Later, when his documentary style was compared to Roberto Rossellini’s Zinnemann dismissed this, citing only Flaherty as an influence on him. In spite of this, neorealism has been used to frame The Search.[21] Particularly brought to bear in this argument is the Italian director’s Germany: Year Zero, which also came out in 1948. In spite of this proximity, neorealism is not really a useful term here. Zinnemann surely knew Rossellini’s work, but his own experience with documentary predates Rossellini’s earlier film, Open City (1945) by a decade: Los Redes (released in the United States as The Wave), a film he co-directed in Mexico in 1936 was filmed on location without professional actors.
As noted, the film is generally described as “an aesthetic precursor of” or as “anticipating” Italian neorealism. (Even when Zinnemann irrefutably predates the Italian movement, he is linked to it).[22] By the time of The Search, Zinnemann was already known for favoring location shooting and preferring non-professional actors as extras.[23] What is more, in addition to Flaherty, Zinnemann also worked with Billy Wilder and Robert Siodmak in Germany, most notably as a cinematographer on the famous 1930 documentary-style silent film, Menschen am Sonntag (People on Sunday).
Looking beyond the plot of The Search, consider the way Zinnemann presents the film’s elements. The flashbacks used after the film’s opening sequence provide an historical backdrop. Yet this is not, strictly speaking, part of a narrative equation. The screenplay does not provide specific “historic” details, as they were unnecessary when the film was released. The voice-over is not a narrative device , but a stylistic one that Zinnemann uses to historicize the film. Contemporary audiences would have been quite used to a voice-over explaining current events as “objective” images moved across the screen.[24] This stylistic amalgamation makes The Search at once a traditional film, and something more. However, this historical aspect of the film’s narrative style does not historicize in the manner of the You Are There programs or March of Time newsreels, but in the way that it provides for a “past” in the film. Again, we see Zinnemann’s loose application of documentary conventions.
The flashback of the Malik family at home conjures the essence of the Central European bourgeois ideal. During Aline MacMahon’s narration, we witness a flashback of pre-war Prague and the domestic tranquility of the Malik family. The father, a physician, is shown with his family gathered around the piano for a family musicale. Mother plays the piano and sings; father accompanies on the cello, and sister on the violin. The music is by the Czech national composer, Smetana. The little boy who will become the film’s focus listens while doing homework.The room is well appointed with the heavy furniture that marks the proper Mitteleuropean home. As mentioned earlier, the voice-over tells us that “the enemy” has occupied the country.

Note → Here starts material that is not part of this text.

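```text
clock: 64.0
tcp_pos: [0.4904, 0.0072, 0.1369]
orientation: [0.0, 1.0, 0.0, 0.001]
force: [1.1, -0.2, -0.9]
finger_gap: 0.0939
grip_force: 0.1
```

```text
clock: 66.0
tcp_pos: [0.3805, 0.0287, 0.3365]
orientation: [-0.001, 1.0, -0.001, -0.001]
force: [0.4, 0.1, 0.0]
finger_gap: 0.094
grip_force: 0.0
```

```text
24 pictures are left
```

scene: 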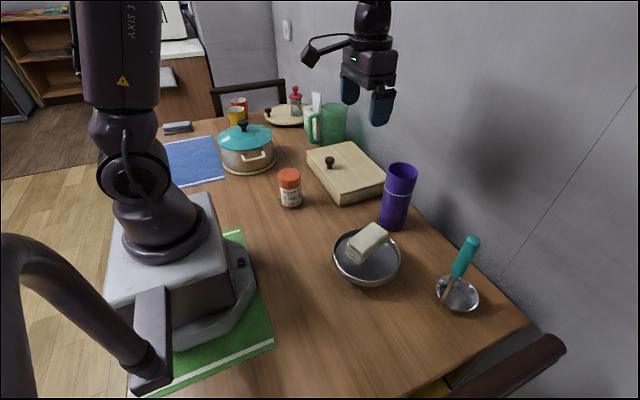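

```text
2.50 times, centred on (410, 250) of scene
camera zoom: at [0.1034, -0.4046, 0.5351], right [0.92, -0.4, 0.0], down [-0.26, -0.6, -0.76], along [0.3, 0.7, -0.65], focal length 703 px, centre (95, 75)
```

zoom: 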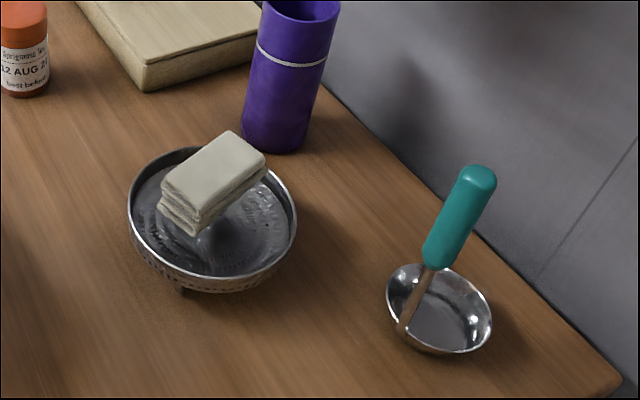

While Novotná’s soprano soars (she was a major star of the Metropolitan Opera and one of Toscanini’s favorite musicians), the doorbell rings ominously. A close-up of Novotná’s anxious face punctuates the scene’s tension. In a moment, Zinnemann establishes for his audience everything that Mrs. Malik and her little boy have lost. Of course, by extension it is an entire world that is lost, which is Zinnemann’s point. The tasteful furnishings are emblems of the culture that the Malik family concert represents. They also contrast with the desolate landscape through which mother and son will journey in their desperate attempts to find each other. Later, even the comfortable quarters where the American soldier is billeted will seem stark in comparison. The lace collar of Mrs. Malik’s dress will seem luxurious when contrasted with the plain raincoat that she wears during the remainder of the film.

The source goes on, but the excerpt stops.